鈴木は「私は、俳優を始めてたった2年でカンヌに行けてしまい、びっくりしています。自分が想像していた以上に、観客の皆さんがワァーと反応してくれたり、“ユイ”って声を掛けてくれたり、(今までに自分が)見たことがないぐらいの数の人に映画を観てもらえて、すごく嬉しかったです」と語り、「経験したことがないことばかりでびっくりしたけど、あ〜めっちゃくちゃうれしいなぁって身体の底から感じました」とはにかんだ。
石田は「海外の映画祭に参加するのは、35年の俳優人生で初めての体験」だと話し、「海外の観客の映画を観てやるぞという意気込み、クレジットひとつひとつに拍手が起こることに驚きました。映画に対する真摯さと温かさを感じました」とコメント。

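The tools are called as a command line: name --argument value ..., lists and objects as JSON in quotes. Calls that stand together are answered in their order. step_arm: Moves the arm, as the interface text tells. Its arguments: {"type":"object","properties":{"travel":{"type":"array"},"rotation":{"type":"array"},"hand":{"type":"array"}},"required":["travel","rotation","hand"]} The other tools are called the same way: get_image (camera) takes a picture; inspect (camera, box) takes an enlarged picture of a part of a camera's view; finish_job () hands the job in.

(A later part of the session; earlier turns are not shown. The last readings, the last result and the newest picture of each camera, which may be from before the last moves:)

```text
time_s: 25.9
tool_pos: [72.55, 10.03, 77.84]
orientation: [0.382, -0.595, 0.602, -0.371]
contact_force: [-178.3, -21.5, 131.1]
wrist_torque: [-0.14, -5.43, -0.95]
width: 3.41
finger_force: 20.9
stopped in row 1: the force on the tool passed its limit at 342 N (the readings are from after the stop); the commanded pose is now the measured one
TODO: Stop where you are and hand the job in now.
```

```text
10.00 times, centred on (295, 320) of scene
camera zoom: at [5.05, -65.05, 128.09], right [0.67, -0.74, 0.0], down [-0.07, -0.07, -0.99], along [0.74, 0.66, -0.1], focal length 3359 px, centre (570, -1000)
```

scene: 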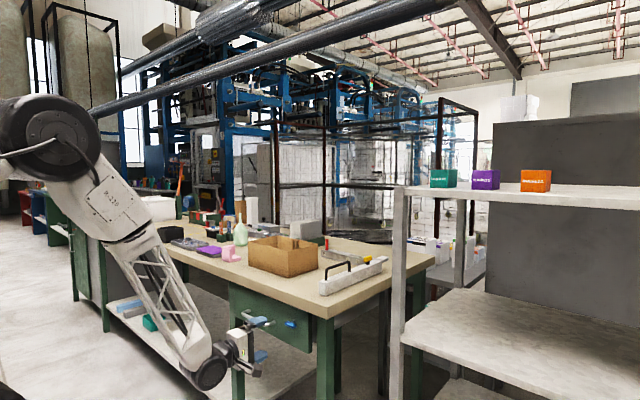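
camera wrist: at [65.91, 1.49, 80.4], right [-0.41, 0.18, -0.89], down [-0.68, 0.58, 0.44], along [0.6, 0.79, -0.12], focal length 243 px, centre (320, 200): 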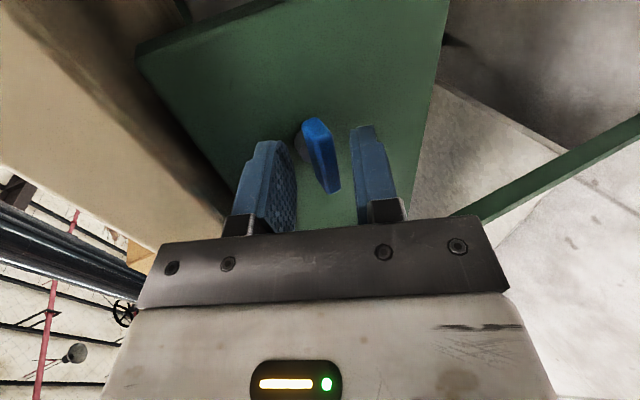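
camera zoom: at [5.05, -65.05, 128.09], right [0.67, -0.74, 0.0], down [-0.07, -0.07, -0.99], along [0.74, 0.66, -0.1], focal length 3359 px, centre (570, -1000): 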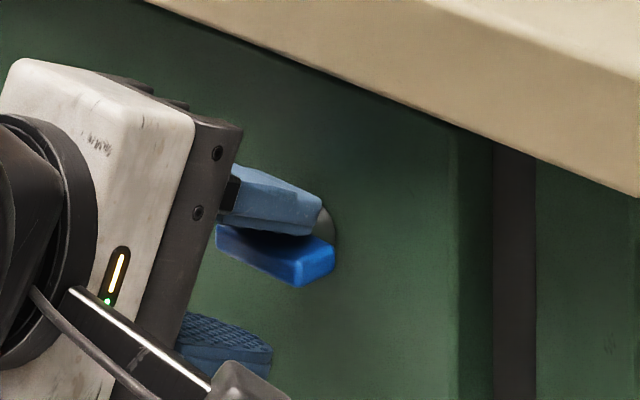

リリーは「この映画のすばらしさが前評判として観客に伝わっていたと思うが、真剣に映画を観ていることがひしひしと感じられました」と上映中の様子を明かし、「スタンディングオベーションをいただけるのは嬉しいのですが、いつも座持ちがしないなと思っていたんです。でも、唯ちゃんが居ると何分でもできるなって、楽しかったです」とユーモアたっぷりに振り返った。
早川監督は「PLAN75」を出品した2022年以来3年ぶり2度目のカンヌとなる。舞台はバブル経済絶頂期の1980年代。感受性豊かな少女が、不完全な大人の世界をのぞきながら、心の痛みに触れていくまでを描く。石田、リリーの他にも、中島歩、河合優実、坂東龍汰らが共演する。